Reproduce the listing that follows with no differences at all. Put each line that is not blank into a JSON list as a string.

SUPPLIED DATA.
+ + + + +
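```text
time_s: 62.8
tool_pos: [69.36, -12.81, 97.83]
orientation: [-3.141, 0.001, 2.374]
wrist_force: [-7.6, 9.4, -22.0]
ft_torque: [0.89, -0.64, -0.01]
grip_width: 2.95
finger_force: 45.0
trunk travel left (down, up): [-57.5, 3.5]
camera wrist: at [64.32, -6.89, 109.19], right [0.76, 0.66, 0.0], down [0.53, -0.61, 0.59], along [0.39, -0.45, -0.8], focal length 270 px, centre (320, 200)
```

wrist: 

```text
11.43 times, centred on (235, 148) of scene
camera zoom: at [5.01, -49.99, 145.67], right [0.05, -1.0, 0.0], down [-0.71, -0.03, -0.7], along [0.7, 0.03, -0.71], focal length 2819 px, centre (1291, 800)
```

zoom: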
+ + + + +
FINISHED TASK.
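[
  "```text",
  "time_s: 62.8",
  "tool_pos: [69.36, -12.81, 97.83]",
  "orientation: [-3.141, 0.001, 2.374]",
  "wrist_force: [-7.6, 9.4, -22.0]",
  "ft_torque: [0.89, -0.64, -0.01]",
  "grip_width: 2.95",
  "finger_force: 45.0",
  "trunk travel left (down, up): [-57.5, 3.5]",
  "camera wrist: at [64.32, -6.89, 109.19], right [0.76, 0.66, 0.0], down [0.53, -0.61, 0.59], along [0.39, -0.45, -0.8], focal length 270 px, centre (320, 200)",
  "```",
  "wrist: ",
  "```text",
  "11.43 times, centred on (235, 148) of scene",
  "camera zoom: at [5.01, -49.99, 145.67], right [0.05, -1.0, 0.0], down [-0.71, -0.03, -0.7], along [0.7, 0.03, -0.71], focal length 2819 px, centre (1291, 800)",
  "```",
  "zoom:"
]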